> [WRITTEN EXERCISE]:
Set out each line from the following listing that includes the word "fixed".

> [PROVIDED MATERIAL]:

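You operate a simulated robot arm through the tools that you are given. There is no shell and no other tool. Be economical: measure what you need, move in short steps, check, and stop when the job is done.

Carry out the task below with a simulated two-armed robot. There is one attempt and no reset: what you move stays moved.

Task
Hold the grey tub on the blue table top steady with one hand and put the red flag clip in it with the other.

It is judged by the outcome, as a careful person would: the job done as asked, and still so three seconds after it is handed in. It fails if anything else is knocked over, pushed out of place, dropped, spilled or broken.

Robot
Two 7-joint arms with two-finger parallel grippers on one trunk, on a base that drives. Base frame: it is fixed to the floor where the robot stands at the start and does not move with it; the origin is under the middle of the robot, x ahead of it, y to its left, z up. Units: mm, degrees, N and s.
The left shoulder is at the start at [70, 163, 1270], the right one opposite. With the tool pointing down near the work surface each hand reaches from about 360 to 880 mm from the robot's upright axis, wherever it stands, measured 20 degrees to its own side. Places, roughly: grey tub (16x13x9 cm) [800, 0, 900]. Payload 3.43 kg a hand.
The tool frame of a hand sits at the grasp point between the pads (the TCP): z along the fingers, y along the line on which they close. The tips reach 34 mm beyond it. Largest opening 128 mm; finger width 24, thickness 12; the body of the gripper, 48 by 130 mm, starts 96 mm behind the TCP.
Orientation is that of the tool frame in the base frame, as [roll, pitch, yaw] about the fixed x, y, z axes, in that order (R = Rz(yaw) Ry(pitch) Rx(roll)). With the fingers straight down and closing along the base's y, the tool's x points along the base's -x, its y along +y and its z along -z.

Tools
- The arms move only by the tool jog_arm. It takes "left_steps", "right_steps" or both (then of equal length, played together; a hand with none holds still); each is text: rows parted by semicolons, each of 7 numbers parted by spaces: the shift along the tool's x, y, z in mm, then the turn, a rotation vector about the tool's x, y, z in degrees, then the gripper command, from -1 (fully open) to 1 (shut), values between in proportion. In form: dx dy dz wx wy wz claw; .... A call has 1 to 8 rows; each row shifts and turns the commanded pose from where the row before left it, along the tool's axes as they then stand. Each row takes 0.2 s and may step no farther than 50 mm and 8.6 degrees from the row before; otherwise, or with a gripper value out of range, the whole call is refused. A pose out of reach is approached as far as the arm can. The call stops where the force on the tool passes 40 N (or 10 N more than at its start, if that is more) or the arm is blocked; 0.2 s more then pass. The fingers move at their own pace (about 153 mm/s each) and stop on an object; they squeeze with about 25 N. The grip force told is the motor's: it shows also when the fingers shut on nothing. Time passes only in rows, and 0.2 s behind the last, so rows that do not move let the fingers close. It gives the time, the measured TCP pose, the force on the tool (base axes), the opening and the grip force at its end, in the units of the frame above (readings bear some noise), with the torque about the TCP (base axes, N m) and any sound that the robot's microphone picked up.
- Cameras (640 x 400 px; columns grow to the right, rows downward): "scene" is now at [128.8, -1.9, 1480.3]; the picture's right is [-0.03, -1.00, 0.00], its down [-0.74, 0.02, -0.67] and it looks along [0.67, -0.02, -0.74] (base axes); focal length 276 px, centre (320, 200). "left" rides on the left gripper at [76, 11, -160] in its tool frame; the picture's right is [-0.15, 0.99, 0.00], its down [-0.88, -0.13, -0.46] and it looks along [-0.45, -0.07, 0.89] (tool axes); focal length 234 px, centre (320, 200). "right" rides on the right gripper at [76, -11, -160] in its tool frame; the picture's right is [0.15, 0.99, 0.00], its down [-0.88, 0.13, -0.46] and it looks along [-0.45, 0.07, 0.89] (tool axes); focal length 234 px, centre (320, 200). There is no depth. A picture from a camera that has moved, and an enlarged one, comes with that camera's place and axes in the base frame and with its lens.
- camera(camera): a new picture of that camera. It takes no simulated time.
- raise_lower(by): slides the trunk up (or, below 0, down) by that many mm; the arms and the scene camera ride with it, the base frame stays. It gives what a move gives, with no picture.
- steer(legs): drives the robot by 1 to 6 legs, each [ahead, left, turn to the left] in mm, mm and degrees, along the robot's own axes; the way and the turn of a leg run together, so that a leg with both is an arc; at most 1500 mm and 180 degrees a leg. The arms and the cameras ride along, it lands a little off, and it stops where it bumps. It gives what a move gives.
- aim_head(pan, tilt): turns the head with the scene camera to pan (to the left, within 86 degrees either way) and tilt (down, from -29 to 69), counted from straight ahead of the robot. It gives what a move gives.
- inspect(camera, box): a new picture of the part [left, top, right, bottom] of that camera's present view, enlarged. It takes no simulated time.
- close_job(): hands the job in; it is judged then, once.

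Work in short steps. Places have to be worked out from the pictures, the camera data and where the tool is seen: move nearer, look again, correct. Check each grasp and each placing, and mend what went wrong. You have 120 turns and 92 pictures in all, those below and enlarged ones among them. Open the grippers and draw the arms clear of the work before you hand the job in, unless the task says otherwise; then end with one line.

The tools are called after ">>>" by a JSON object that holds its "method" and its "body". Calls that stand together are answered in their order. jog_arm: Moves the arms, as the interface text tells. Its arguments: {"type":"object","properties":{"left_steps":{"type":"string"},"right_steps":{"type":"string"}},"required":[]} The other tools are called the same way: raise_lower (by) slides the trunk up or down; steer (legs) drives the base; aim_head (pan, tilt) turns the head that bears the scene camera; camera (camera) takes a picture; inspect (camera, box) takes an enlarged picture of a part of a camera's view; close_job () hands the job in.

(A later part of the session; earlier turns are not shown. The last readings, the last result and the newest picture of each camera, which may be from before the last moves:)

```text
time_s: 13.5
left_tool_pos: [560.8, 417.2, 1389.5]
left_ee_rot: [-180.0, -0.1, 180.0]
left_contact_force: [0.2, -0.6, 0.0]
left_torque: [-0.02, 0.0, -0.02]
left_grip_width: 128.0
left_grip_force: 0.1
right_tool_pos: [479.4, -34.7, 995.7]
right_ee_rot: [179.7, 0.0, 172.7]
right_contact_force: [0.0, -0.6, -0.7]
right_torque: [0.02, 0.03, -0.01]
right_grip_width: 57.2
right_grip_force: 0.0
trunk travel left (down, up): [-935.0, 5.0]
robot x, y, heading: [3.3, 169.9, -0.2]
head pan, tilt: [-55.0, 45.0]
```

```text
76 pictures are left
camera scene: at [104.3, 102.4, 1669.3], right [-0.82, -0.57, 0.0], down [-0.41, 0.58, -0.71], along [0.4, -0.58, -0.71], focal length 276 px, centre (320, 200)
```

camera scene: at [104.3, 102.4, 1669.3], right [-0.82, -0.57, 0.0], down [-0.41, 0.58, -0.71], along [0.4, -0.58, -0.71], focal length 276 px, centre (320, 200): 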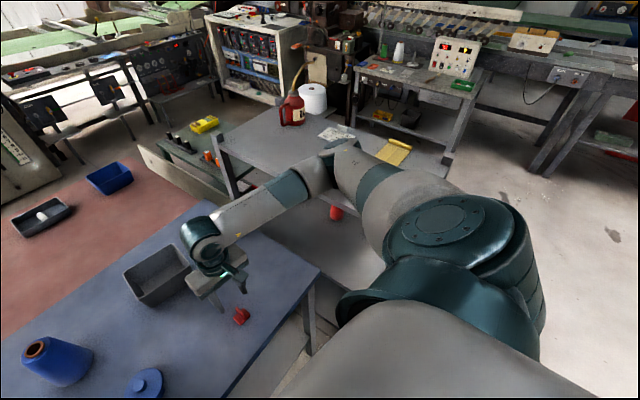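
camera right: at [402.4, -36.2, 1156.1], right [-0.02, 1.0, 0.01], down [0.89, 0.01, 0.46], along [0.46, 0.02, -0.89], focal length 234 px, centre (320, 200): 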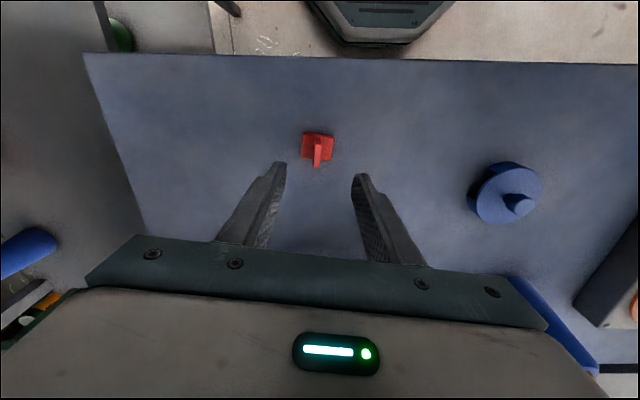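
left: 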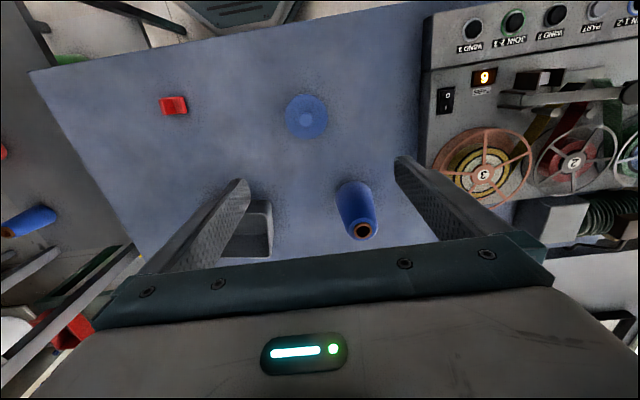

> [CORRECT ANSWER]:
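Two 7-joint arms with two-finger parallel grippers on one trunk, on a base that drives. Base frame: it is fixed to the floor where the robot stands at the start and does not move with it; the origin is under the middle of the robot, x ahead of it, y to its left, z up. Units: mm, degrees, N and s.
Orientation is that of the tool frame in the base frame, as [roll, pitch, yaw] about the fixed x, y, z axes, in that order (R = Rz(yaw) Ry(pitch) Rx(roll)). With the fingers straight down and closing along the base's y, the tool's x points along the base's -x, its y along +y and its z along -z.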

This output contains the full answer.